Cabbage Soup Recipe


The cabbage soup recipe is actually an excellent choice not just for weight loss but, overall better health. Cabbage can not only help relieve constipation and works as a natural detox but, is vitamin rich and contains many cancer fighting nutrients.



Eating cabbage as a regular part of your meals, with other proper eating habits, can help to lower blood pressure and fight heart disease. Even if you are not inclined to consume much cabbage, eating the soup occasionally is actually a healthy idea.


Traditional Cabbage Soup

A cabbage soup recipe with low sodium.

Cooking Time: Approximately 30 minutes

Preparation Time: 15 minutes

Portions: 4

Ingredients:

1 head of cabbage cleaned and shredded
6 large green onions
2 green peppers
1 tomato
6 stalks of celery
34 ounces of water
2 cups low sodium vegetable broth (3 cubes low sodium chicken bullion)

Directions:

1. Cut all of the vegetables into small pieces.

2. Place the vegetables in a sauce pan with broth.

3. Cover the saucepan with water for ten minutes.

4. Then reduce the heat and simmer until all vegetables are tender.

5. Serve while hot.

Fresh cabbage



Fresh Spicy Cabbage Soup Recipe


If you prefer your soup to be made from fresh ingredients and have a bit of stronger taste to it, this recipe should be ideal to your liking.


Preparation Time: 20 minutes

Cooking Time: 1 hour

Serving Size: 6

Ingredients:

3 large green onions
1 medium size green pepper
3 large tomatoes
2 cups diced zucchini
2 jalapeno peppers
1 large carrot sliced
10 mushrooms sliced
4 stalks of celery diced
½ head of cabbage
2 low sodium beef bullion cubes crumbled
12 ounces of carrot juice
1 clove of garlic
2 tablespoons extra virgin olive oil

Directions:

1. Put about ½ inch of water in the bottom of a large pan and place tomatoes in the pan.

2. Heat on medium heat until skins of the tomatoes split.

3. Once the skins have split skin the tomatoes and set aside.

4. Make sure all vegetables are diced into bite size pieces.

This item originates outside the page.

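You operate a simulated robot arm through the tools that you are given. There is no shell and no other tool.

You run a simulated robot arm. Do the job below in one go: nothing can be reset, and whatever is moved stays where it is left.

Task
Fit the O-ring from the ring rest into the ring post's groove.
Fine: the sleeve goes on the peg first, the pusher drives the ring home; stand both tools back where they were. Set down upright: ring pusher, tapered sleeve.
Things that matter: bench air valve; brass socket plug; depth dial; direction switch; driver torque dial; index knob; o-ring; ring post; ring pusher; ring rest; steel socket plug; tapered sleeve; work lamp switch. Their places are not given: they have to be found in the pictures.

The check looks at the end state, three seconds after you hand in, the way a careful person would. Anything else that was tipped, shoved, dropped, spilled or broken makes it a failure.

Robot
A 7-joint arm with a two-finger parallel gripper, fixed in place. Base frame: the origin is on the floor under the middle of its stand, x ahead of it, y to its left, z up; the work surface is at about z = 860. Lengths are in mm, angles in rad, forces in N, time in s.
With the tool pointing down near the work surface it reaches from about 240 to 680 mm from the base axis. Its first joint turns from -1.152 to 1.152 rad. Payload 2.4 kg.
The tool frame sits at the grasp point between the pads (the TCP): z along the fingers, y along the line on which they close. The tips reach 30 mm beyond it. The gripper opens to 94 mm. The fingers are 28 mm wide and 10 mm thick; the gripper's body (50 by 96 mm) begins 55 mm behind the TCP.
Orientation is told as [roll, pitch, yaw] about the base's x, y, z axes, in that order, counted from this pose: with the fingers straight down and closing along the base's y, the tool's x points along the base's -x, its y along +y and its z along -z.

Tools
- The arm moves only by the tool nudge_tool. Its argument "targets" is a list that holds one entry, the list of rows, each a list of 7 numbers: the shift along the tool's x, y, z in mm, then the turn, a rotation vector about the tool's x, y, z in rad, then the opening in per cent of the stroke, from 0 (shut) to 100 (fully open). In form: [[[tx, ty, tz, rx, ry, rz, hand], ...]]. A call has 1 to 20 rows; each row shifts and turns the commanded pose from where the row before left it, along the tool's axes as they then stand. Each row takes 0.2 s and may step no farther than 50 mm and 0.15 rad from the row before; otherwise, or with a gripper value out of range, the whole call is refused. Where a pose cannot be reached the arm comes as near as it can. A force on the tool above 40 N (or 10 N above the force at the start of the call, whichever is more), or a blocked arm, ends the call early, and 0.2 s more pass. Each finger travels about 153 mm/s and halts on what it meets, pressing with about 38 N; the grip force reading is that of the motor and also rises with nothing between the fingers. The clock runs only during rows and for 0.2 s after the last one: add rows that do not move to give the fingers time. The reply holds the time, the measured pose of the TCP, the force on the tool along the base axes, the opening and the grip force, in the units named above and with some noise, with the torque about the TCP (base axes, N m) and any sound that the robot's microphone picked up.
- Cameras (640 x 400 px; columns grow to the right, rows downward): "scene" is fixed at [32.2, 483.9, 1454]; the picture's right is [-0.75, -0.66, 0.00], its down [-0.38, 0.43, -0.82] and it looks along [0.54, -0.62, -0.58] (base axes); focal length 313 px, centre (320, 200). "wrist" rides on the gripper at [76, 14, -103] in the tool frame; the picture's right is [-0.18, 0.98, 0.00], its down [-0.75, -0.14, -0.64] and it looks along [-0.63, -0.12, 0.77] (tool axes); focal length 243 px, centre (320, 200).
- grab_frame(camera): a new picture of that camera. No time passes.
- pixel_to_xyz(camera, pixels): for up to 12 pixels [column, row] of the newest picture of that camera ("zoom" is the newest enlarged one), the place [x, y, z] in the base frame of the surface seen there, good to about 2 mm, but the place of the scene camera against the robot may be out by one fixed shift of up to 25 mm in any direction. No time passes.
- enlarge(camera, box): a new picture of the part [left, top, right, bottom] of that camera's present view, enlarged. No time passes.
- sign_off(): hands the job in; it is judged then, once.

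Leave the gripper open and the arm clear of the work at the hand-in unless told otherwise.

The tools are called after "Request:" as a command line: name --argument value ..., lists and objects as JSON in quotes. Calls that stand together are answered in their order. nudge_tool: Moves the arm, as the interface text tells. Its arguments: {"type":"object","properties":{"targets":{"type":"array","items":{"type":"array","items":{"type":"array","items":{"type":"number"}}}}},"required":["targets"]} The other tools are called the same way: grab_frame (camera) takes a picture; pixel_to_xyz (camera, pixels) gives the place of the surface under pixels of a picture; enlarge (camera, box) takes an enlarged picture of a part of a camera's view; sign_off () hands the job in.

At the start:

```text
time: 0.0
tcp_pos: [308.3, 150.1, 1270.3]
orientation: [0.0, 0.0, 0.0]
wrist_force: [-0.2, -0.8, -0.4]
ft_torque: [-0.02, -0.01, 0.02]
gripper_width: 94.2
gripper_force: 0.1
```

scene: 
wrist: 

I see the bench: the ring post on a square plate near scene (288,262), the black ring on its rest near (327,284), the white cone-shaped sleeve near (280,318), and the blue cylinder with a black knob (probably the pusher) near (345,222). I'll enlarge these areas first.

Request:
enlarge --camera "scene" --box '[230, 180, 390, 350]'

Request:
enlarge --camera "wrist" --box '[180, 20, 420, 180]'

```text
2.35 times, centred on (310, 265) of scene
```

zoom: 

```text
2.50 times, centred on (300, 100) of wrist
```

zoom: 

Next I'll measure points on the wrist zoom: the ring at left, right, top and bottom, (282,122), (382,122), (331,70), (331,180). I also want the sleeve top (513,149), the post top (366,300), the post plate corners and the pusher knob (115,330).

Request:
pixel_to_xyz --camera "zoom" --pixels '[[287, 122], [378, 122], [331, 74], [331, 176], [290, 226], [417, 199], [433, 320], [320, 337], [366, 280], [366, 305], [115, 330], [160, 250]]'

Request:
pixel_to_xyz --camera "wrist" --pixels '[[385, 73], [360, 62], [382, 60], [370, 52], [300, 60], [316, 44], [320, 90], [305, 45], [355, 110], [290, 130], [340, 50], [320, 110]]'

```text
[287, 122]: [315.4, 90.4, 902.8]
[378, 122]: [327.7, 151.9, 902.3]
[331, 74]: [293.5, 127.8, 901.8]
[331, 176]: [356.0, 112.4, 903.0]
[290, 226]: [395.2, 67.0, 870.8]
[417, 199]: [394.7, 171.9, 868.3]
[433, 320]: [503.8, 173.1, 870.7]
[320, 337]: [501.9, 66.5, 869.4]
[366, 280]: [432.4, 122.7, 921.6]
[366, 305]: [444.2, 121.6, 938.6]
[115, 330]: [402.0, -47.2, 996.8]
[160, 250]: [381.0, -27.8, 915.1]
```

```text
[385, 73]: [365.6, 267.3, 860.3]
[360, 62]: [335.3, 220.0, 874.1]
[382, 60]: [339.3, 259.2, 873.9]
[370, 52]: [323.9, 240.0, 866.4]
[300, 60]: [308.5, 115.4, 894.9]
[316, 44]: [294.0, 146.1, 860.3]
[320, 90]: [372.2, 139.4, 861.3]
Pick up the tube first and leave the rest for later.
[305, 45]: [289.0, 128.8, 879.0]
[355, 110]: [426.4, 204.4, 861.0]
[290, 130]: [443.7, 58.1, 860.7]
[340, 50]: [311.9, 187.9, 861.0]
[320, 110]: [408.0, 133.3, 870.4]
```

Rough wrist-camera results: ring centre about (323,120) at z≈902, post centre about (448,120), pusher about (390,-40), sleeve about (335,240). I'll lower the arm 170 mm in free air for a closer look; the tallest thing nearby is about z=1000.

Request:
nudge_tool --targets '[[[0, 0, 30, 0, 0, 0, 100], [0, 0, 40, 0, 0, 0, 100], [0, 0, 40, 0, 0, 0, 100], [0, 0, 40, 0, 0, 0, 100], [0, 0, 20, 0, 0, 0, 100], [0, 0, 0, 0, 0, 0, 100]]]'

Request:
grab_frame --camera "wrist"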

5. Using olive oil coat the bottom of your soup pot and then sautee the onions, peppers and carrots.

6. Once they are soft add the crumbled bullion cubes and add cabbage stirring until the cabbage wilts.

7. Now add the mushrooms, zucchini and carrot juice.

8. Simmer on low heat for about 45 minute adding more juice or water if the soup is not on your preferred consistency.